While I’m not into mountaineering, trekking or hiking in general (obviously), having a cousin who’s deep into climbing and also having stood at the foot of Himalayas last year and stared high into the sky at Mt. Trishul, a 20,000+ ft peak which was the first ever 7000’er to be ascended by humans, I’ve always had an eye for mountaineering. By that, I don’t mean the actual thing, but that I spend time on the web reading and watching documentaries about mountaineers.
So Abhishek suggested me a book called Eiger Dreams, but via that I found another book titled Into Thin Air by the same author and gave it a try, partly because I’d watched the documentary about this 1996 Everest disaster on TV, and wanted to see how different reading it is from watching it on TV.

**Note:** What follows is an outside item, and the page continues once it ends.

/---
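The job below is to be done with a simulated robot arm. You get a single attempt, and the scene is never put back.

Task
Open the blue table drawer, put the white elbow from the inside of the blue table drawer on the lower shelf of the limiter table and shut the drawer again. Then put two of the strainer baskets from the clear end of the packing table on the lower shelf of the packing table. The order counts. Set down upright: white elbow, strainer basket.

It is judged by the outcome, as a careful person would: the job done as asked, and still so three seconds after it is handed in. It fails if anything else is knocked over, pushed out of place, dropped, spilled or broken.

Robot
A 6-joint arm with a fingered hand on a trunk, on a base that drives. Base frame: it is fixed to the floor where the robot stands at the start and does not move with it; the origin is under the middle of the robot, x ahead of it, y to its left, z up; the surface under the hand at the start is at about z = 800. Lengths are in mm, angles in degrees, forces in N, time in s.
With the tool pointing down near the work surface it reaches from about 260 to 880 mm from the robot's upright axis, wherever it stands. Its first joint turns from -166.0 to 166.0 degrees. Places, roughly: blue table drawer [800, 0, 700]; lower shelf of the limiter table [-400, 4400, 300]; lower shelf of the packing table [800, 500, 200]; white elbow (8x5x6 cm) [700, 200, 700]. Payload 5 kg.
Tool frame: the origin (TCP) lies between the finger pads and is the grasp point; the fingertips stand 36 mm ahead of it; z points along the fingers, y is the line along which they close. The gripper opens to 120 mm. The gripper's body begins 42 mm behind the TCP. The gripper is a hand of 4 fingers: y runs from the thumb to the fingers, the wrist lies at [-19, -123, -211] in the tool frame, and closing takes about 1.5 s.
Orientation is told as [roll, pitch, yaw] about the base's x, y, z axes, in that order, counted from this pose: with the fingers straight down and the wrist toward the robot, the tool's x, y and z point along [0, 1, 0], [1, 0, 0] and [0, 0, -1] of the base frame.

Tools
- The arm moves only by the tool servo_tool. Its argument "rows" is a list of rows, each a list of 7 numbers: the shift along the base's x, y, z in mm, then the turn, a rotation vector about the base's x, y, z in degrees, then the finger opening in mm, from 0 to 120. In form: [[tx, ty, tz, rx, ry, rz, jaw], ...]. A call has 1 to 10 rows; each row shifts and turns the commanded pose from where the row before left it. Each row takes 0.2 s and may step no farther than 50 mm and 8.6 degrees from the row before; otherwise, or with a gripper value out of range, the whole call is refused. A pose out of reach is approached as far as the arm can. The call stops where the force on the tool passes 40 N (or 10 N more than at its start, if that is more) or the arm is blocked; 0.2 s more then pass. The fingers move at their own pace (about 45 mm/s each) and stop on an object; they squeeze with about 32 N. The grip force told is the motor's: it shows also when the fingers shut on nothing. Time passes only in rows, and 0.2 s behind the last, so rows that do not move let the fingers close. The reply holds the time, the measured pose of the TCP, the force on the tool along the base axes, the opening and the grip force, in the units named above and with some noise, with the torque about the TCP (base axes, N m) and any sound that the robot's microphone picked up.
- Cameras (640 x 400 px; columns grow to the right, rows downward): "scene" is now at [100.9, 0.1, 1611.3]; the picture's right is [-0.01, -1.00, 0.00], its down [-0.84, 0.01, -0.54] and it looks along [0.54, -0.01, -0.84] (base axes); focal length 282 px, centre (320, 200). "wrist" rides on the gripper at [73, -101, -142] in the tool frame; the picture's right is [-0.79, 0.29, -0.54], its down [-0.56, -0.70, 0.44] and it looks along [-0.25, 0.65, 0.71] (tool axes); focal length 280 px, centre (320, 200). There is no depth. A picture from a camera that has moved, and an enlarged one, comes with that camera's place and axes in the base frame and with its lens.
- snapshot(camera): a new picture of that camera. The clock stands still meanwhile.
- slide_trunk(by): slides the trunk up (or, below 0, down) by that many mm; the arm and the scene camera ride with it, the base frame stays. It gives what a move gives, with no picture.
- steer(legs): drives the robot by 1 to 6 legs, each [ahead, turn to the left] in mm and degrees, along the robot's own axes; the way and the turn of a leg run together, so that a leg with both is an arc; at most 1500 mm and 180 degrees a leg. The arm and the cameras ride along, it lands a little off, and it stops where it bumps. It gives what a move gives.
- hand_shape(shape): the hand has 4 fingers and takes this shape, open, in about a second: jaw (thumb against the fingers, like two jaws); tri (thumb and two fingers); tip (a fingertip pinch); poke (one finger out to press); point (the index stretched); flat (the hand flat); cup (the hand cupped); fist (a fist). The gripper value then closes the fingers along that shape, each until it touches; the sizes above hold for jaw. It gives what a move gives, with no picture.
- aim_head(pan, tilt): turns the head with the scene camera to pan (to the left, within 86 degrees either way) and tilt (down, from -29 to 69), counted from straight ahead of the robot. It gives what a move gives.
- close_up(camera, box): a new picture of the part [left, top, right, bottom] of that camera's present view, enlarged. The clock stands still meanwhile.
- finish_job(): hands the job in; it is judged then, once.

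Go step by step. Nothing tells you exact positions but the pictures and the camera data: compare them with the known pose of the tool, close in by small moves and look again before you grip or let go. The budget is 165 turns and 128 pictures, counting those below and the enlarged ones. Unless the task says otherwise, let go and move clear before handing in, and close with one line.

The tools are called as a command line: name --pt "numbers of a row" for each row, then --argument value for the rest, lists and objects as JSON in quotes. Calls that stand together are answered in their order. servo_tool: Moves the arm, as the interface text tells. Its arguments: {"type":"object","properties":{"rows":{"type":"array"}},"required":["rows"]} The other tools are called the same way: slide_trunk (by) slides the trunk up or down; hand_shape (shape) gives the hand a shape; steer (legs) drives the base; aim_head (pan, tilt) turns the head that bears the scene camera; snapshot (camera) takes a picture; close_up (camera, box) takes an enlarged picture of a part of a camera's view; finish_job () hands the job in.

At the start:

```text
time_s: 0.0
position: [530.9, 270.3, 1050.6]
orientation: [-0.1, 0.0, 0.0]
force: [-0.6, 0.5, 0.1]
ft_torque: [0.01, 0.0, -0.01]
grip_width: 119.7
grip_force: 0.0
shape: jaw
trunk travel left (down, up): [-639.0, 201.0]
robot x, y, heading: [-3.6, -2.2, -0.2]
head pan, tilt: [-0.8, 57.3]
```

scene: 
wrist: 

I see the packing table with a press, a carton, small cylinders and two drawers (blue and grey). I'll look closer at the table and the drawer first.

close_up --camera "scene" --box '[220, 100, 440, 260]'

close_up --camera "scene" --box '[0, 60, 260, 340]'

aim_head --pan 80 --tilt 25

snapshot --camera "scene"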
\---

The book is written excellently. On the expedition, the author was a journalist for the ‘Outside’ magazine preparing a story while this mishap unfolded. Naturally, the events are very well documented, from random conversations with people during the journey to his thoughts in a hypoxic state 26,000 ft high (The author does a great job at contrasting his thoughts then versus now which gives the reader an idea about not just the physical exhaustion, but the mental turmoil and hence poor decision making capabilities at high altitudes). At times you feel like you’re travelling alongside Jon, experiencing his highs and lows.
Right from getting an offer to document the Everest base camp, negotiating with the magazine for full summit expedition sponsorship, illustrating the characters involved in the story one by one, camp experiences, going for summit, facing a storm, going through a very difficult two day phase at camp four before taking the route down the mountain, the causalities and the emotions that the author puts down, you will literally have a hard time putting this book down.
While the story writing is as good as I can imagine, the accounts from the disaster are still covered with controversies. What exactly happened on 10th of May, 1996? Probably no one will ever know for sure, but irrespective of what happened and who was at fault, if anyone, for the loss of eight lives, this book gives you a perspective on how mountaineers think. I constantly felt that their brains are wired differently. They see the risk of life much differently that we non-mountaineers do, perhaps that is why decide to go up there, where the risk is as real as it can get.
Just after those unfortunate couple of days around 10th and 11th, when the world lost couple of the best mountaineers in history along with others to the fury of Sagarmatha, more people attempted the summit, in spite of knowing about the deaths that took place about a week ago. Four more people lost their lives that season, and that mountain is as popular as it ever was even today.
Thank you for reading.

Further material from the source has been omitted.